**TASK INSTRUCTIONS**. Among the lines below, count those containing the word "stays". Give the number only.

**DATA BLOCK**.
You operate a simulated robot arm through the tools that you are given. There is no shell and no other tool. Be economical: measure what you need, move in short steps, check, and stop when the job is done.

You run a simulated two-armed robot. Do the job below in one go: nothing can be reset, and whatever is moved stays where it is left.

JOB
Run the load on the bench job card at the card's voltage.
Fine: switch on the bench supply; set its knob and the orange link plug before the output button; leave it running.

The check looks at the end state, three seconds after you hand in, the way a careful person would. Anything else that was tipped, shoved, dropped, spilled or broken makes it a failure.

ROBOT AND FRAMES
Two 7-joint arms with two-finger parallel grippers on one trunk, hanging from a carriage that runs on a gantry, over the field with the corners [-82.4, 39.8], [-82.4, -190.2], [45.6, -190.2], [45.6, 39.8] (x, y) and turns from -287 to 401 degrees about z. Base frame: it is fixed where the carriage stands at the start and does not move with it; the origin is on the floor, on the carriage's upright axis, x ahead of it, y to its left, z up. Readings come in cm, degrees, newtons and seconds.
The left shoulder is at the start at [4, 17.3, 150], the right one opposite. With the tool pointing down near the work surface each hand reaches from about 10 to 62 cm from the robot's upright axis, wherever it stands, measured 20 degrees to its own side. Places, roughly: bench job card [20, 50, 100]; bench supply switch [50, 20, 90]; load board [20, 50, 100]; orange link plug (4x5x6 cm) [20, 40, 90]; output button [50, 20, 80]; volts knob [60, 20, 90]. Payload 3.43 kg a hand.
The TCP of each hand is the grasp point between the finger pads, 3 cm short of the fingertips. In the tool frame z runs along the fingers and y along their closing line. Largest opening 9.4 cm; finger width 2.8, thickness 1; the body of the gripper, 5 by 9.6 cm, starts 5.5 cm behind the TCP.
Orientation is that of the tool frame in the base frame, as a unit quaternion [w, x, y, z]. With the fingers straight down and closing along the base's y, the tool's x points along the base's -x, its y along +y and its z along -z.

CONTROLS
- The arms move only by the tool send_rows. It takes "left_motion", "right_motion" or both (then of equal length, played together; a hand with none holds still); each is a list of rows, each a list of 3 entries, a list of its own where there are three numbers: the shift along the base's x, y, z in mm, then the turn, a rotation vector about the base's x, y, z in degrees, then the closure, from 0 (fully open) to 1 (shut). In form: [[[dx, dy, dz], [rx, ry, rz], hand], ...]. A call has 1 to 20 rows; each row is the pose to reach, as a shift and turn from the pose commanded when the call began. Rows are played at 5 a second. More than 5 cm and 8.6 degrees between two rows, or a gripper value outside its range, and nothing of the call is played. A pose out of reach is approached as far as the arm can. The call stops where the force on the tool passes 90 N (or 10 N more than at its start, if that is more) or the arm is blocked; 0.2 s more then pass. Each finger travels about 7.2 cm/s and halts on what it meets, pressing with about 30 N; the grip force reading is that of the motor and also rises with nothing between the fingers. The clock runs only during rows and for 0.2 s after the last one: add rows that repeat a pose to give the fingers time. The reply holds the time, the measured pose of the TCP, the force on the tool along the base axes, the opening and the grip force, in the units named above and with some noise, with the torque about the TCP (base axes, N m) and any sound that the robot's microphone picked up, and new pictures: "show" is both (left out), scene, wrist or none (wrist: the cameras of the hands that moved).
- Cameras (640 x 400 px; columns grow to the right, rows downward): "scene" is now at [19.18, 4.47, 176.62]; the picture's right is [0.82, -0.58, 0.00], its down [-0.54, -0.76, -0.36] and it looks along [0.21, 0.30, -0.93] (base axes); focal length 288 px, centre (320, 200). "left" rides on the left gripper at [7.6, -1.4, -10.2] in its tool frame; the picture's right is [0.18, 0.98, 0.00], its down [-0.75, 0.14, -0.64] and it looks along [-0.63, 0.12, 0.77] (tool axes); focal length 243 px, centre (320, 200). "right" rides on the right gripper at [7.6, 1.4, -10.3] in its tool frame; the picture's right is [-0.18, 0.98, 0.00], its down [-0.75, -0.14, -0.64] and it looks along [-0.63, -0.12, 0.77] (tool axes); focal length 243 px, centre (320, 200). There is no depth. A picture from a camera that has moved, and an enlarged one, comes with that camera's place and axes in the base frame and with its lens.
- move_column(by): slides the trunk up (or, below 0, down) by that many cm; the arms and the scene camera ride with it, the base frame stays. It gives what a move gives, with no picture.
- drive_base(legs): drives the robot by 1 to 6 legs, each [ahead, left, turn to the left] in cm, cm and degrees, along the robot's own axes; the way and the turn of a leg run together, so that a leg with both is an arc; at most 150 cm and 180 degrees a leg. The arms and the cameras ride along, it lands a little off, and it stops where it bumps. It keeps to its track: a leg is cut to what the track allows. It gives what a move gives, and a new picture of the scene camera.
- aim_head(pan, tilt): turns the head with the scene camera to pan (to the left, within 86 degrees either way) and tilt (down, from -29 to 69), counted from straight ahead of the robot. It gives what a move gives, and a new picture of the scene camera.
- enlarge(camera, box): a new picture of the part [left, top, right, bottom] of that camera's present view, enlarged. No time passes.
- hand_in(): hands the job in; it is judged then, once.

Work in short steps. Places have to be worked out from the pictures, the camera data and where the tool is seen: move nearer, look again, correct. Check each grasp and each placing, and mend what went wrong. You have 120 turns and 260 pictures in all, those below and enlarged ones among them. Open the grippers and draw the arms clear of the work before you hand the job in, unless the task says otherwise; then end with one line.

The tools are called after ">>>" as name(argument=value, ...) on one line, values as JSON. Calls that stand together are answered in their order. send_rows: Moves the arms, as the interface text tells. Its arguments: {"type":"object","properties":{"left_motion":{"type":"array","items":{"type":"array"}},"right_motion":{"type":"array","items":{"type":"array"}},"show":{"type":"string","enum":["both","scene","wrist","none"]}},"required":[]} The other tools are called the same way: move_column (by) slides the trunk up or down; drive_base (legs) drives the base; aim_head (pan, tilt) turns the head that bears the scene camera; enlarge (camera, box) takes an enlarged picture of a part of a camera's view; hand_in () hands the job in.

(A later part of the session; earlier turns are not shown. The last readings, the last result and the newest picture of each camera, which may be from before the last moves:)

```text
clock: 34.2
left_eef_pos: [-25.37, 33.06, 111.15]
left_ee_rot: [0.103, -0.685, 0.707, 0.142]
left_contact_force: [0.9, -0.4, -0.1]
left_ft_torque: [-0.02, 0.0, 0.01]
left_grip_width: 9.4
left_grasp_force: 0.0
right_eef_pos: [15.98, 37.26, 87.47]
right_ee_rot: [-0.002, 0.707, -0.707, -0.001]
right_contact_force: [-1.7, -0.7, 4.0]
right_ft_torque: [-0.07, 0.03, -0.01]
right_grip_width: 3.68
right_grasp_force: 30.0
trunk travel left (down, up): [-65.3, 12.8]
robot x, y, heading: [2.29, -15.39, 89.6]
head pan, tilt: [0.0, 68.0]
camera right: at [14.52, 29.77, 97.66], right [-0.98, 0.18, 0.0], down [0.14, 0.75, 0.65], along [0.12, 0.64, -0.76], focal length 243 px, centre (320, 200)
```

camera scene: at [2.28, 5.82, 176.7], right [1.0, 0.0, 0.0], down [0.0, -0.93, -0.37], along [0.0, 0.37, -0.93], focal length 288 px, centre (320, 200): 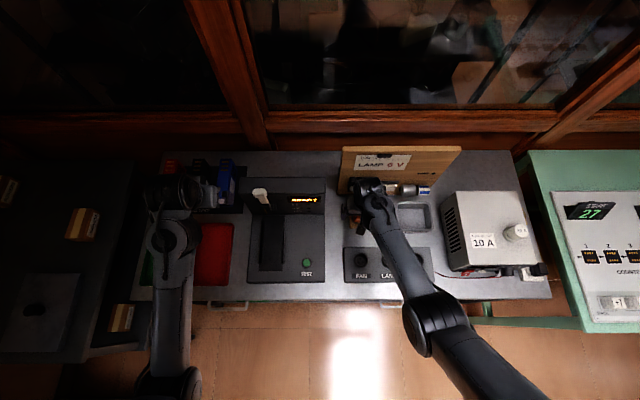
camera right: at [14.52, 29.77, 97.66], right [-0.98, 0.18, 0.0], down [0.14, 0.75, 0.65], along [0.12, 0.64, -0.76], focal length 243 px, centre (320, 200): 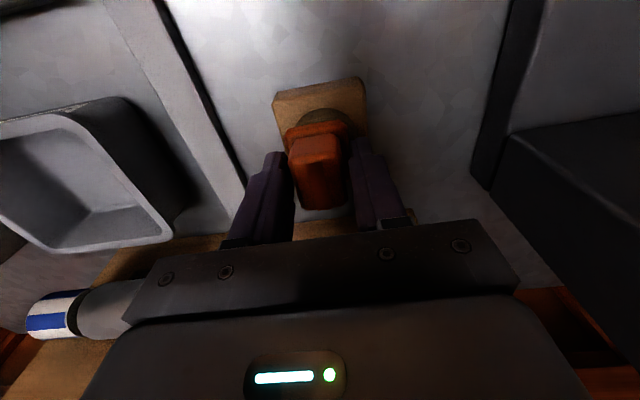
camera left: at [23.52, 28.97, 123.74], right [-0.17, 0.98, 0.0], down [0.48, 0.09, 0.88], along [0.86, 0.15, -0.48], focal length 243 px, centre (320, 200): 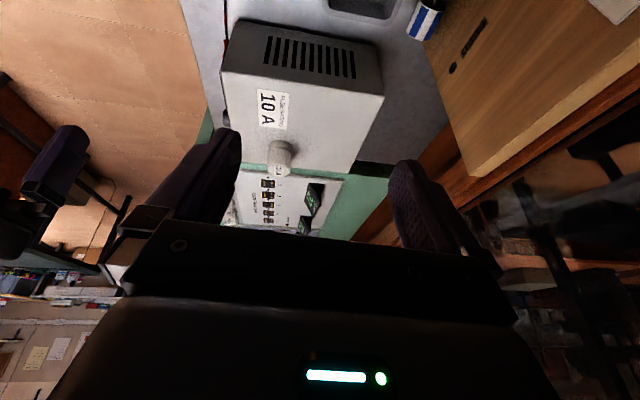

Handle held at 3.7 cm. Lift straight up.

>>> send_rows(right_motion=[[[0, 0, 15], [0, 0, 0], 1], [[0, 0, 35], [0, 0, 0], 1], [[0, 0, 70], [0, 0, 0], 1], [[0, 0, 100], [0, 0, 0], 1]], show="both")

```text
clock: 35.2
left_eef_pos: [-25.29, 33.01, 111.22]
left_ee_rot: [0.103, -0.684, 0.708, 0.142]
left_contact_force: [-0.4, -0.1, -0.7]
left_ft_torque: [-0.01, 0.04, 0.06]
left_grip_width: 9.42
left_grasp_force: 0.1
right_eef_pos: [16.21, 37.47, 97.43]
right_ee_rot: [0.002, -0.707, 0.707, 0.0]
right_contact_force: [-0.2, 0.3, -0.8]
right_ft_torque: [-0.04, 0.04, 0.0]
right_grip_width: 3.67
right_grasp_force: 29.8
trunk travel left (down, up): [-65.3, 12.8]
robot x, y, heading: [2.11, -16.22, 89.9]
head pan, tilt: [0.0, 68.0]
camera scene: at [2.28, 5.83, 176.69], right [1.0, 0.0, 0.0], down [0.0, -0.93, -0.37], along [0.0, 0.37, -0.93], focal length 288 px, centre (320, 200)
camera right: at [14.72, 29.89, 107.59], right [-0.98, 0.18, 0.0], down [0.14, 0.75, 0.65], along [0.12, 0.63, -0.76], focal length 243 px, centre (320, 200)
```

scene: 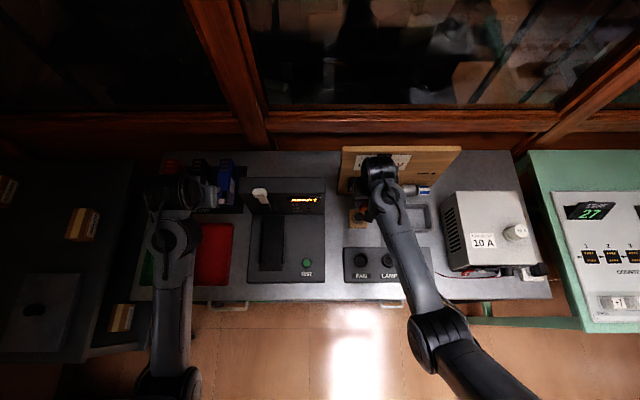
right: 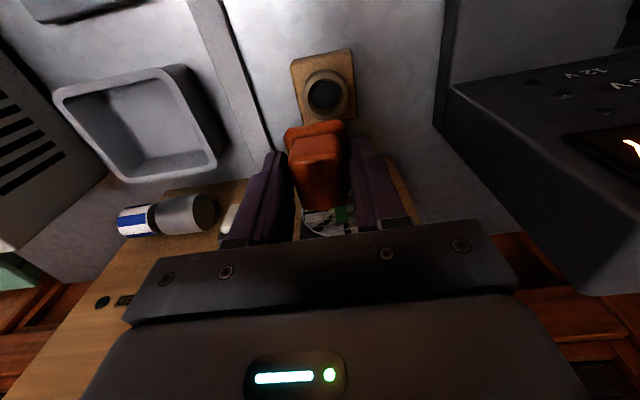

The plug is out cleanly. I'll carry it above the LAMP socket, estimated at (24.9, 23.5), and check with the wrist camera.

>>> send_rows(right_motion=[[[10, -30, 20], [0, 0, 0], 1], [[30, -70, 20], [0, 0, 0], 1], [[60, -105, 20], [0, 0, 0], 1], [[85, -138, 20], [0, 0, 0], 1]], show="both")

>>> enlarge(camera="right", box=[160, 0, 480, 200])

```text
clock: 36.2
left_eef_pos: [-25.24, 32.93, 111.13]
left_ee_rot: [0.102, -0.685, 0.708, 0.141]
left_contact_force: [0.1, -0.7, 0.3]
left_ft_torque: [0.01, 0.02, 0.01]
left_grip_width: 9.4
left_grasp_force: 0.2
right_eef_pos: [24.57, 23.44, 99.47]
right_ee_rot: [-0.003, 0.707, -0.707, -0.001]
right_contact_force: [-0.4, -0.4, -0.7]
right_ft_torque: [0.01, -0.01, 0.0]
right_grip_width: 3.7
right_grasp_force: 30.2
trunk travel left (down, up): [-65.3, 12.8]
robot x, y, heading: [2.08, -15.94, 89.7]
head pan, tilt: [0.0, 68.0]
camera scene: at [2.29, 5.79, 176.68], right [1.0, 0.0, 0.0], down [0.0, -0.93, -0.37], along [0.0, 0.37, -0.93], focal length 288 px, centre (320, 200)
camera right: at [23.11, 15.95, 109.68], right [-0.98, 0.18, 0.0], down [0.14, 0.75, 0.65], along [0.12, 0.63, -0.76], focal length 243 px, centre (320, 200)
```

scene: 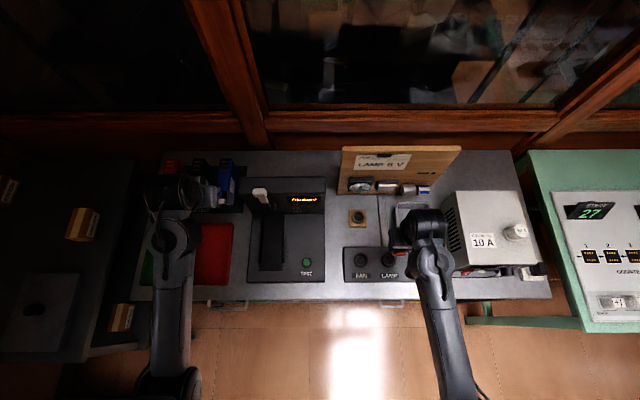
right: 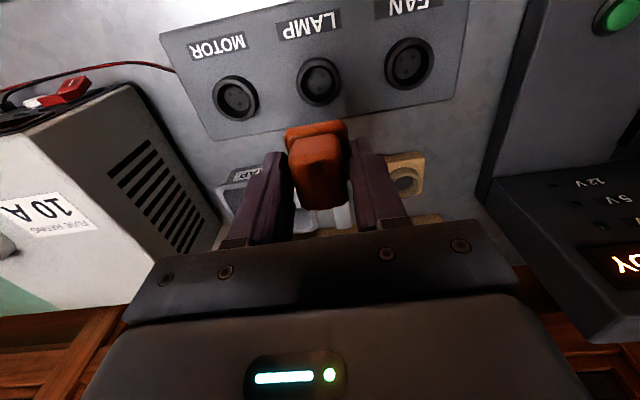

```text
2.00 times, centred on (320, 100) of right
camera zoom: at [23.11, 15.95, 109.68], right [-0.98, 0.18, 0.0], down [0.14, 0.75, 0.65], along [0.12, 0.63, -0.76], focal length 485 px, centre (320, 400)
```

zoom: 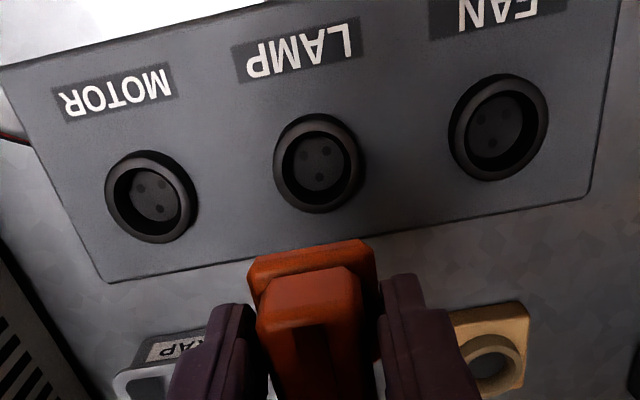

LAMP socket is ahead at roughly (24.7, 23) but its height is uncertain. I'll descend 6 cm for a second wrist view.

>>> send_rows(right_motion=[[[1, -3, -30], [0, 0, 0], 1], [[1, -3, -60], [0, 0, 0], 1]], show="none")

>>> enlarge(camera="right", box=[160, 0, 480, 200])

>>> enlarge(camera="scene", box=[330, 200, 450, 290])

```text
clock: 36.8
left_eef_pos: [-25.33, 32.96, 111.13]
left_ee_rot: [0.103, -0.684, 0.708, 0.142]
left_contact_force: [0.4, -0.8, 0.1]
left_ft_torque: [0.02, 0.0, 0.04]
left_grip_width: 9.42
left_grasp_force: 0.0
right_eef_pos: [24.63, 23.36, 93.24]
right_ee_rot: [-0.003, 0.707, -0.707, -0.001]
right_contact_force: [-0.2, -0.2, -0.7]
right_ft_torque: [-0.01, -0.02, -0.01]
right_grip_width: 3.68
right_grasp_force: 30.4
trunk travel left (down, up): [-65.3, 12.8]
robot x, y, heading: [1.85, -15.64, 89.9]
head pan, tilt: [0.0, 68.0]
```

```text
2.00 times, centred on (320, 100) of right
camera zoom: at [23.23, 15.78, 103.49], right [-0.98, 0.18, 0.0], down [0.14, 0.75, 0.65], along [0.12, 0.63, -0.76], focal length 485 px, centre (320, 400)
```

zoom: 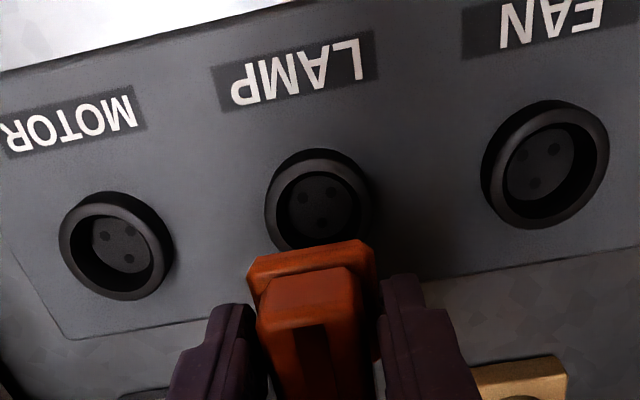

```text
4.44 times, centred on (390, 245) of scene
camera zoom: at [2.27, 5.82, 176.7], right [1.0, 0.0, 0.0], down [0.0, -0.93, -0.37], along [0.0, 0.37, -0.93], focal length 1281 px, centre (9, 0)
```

**REPLY**. 2